His first name was Paulo Reglus Neves Freire. He was born in Recife, in the state of Pernambuco, one of the poorest areas of Brazil, on September 19, 1921. His father was a military police officer and his mother a devoted housewife who raised her children according to strictly Catholic principles.
The family was middle-class, but at times had economic difficulties. In school age, Paulo Freire was not a model student. He then began to study law, but had to interrupt his studies several times for lack of money, nevertheless he managed to graduate in 1944.
An uphill career
In 1944, he married Elza María Oliveira, an elementary school teacher who had a great influence on his life. For a year, Freire taught Portuguese in several secondary schools, where he began to encourage students, parents and the community to critically evaluate the educational model.
Later, in 1959, he studied literature and graduated in philosophy and history of education. He soon began to make a name for himself in the world of education. In 1963, he participated in the National Literacy Campaign and taught 300 rural workers to read and write in just a month and a half. Many began to see him as a political agitator.
In 1964, a military coup broke out in Brazil. Paulo Freire was seen as a subversive educator, and was arrested on two occasions. This led him to seek political asylum from the Bolivian embassy. Then he took refuge in Chile, where he collaborated with Eduardo Frei’s government on educational matters.
Paulo Freire at Harvard
In 1968, Paulo Freire published his first book , Education as a Practice of Freedom . His fame grew and he was invited to teach at Harvard University. In the United States he succeeded in greatly developing his pedagogical theses. His work Pedagogy of the oppressed made him famous worldwide.
Paulo Freire advocated an education that did not only serve to acquire knowledge. According to him, comprehensive education included the development of criteria and tools that would allow individuals and peoples to work for their own liberation from the conditions of exploitation in which many lived.
The two great means of achieving this were criticism and dialogue. He also advocated truly democratic education, showing that neither science nor education itself was truly neutral. He also developed a very effective literacy system.

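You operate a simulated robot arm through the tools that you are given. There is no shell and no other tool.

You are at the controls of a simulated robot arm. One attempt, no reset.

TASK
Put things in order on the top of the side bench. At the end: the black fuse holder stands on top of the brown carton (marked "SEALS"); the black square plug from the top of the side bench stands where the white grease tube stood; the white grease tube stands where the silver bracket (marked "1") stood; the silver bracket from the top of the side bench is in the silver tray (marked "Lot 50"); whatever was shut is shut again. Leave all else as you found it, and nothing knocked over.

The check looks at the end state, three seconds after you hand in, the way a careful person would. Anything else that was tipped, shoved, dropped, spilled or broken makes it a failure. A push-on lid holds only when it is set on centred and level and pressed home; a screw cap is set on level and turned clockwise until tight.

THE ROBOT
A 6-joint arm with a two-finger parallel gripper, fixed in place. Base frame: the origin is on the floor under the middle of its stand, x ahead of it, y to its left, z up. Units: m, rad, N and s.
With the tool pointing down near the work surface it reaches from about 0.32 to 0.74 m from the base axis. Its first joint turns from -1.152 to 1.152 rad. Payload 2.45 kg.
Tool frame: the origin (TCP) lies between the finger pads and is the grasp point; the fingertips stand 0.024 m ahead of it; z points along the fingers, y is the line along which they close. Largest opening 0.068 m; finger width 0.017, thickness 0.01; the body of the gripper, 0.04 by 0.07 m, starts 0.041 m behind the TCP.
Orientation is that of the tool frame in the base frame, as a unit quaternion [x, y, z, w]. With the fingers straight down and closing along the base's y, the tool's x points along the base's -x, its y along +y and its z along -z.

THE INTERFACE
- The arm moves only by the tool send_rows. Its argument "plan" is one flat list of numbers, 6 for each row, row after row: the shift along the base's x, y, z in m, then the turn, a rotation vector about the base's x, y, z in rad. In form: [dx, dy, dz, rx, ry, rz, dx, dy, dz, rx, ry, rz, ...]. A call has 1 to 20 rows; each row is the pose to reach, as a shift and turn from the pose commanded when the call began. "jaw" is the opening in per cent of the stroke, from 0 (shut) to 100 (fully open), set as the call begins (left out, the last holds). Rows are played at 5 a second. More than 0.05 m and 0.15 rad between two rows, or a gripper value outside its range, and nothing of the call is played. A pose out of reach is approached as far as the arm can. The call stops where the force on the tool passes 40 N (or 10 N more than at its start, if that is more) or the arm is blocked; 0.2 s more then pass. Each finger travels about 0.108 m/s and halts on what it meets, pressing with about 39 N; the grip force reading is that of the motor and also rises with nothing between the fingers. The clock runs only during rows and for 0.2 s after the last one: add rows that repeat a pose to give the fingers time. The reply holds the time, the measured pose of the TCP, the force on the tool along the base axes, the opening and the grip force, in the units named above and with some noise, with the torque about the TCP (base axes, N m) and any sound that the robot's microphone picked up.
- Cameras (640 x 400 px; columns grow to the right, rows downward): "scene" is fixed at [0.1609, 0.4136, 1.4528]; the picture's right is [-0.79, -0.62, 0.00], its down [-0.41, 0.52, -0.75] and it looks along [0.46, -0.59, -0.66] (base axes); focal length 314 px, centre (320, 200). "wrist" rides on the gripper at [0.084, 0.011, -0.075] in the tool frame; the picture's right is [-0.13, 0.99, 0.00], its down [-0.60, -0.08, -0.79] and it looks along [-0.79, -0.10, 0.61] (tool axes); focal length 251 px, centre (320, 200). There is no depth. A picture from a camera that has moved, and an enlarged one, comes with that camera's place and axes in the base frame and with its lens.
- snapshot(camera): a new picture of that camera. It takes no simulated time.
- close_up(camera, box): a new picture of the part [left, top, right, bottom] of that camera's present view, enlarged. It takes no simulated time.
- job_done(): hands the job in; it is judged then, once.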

The legacy of Paulo Freire
Paulo Freire returned to Brazil in 1980 and became one of the founders of the Workers’ Party (PT). He began working at the Pontifical Catholic University of São Paulo and the University of São Paulo. Here he continued to promote his ideas on critical pedagogy.
He was convinced that learning was not transmitted, but built, which is why pupil participation is essential. In his opinion, the world did not need people who repeated ideas, but creators, builders of new possibilities.
From his point of view, education had to foster creativity and pave the way for individual and collective freedom. Knowledge is not born in a vacuum, but in the midst of specific conditions, so it is never neutral.
A pedagogue who has left his mark
In 1986, Paulo Freire’s wife died suddenly. He had had five children with her and had great adventures around the world. Some time later, Freire married Ana María, a girl who had been a student of his.
In 1989, he was appointed Secretary of Education of São Paulo, the most populous state in all of Brazil, which in turn is one of the most populated countries in the world. This role allowed him to transform many of his ideas into state policies, greatly improving the conditions of teachers.
Paulo Freire’s works have been translated into 18 languages. About 20 universities around the world have awarded him an honorary degree . He died on May 2, 1997 in São Paulo at the age of 75. His life and work have inspired thousands of teachers around the world.